Brickwork Paddington home transformed into agricultural office by Edward Williams Architects
By Courtney • Aug 7, 2019
In the central London neighbourhood of Paddington, in the UK, an old brickwork townhouse was recently refurbished and revitalized as a beautiful office for an investments business in the sustainable agriculture industry by creative design teams at Edward Williams Architects.
Aptly named the Office in Paddington, the building sits in the quiet mews, a traditional looking building in a row of similar structures. While parts of the original building were restored, other parts where years of weathering had taken their toll were rebuild entirely. This is particularly true on the inside as designers wanted to keep parts of the old home authentic while still updating certain aspects to account for the needs of a modern office.
Although the company is growing, it is still quite small in the grand scheme of things, making the house the perfect size for a boutique office of this kind. Because the company’s focus is on sustainability, it only makes sense that the revamped building and the office inside also function along ideas of sustainable systems that have a low impact on the environment. Besides being best for the needs of the office itself, this also displays a real world commitment to the values of their business.
From the outset of the project, a zero carbon sustainable strategy was established for the building, which encompasses 210 square metres. This was achieved by replacing the original gas systems leftover from the house with 100% renewable electricity purchased from an ethical and sustainable local source.
Within their attempts to keep the building as authentic as possible to its original structure while also modernizing the inside, designers chose to work primarily with natural and locally sourced materials. This was where the decision to put so much effort into restoring the original brickwork facade came from; the goal was to make sure the office still looked like part of the street level fabric, fitting in as seamlessly and impressively as possible.
Inside, the office rooms maintain a lot of the original style as well, continuing the brickwork theme and working in some natural oak in the linings, as well as grey painted steel throughout the furnishing and details. The office is fully equipped in terms of technology with more open concept layouts than is typical of these townhomes on the inside, but the lead roofing and height of the windows make sure the building fits right in at the front, from street level.
Inside the building, where beautiful oak wood is prevalent on the floors, walls, and ceiling, there are certain parts of storage, partition, and spacial division that were simpler to build the bases of off-site, bring into the space, and construct there, rather than working from scratch in the small space and risking damaging original aspects of the building that the designers were actually aiming to preserve.

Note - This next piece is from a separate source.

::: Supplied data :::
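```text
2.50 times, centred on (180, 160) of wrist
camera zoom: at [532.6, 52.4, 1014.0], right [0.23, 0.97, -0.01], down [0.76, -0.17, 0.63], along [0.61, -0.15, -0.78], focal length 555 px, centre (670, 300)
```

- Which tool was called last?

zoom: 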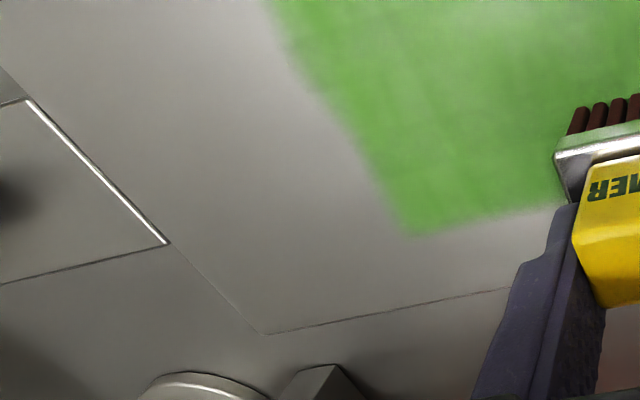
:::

These partitions are minimal, as a sense of collaboration and community is essential to the goals and values of the office, but they do help to provide a sense of delineation and privacy for the few meeting areas that require such a thing or benefit from a little less noise. Elsewhere, the office is a space that feels intimate, friendly, and even a little bit domestic.
In terms of its functional layout, the building features all of its public spaces, or spaces where clients would usually be met, on the ground floor. This leaves the upper floors for private offices, which are all linked by an open stairway. At the back of the ground floor, where clients might be spoken with on a sunny day or where staff might take their breaks, a pair of collapsing doors can fold back, revealing a patio space that makes the cobbles feel like they lead right up to the picnic table style common spaces.
These doors do more than just give access to the outside world from the floor of the office. It also lets natural sunlight and fresh air flood the common spaces, reducing the need for powered light and temperature regulating systems in certain seasons. A view of the neighbourhood and the mews beyond the home’s little plot provide atmospheric context to the refurbished interiors that create a stronger relationship between the modernized indoors and the more traditional exterior.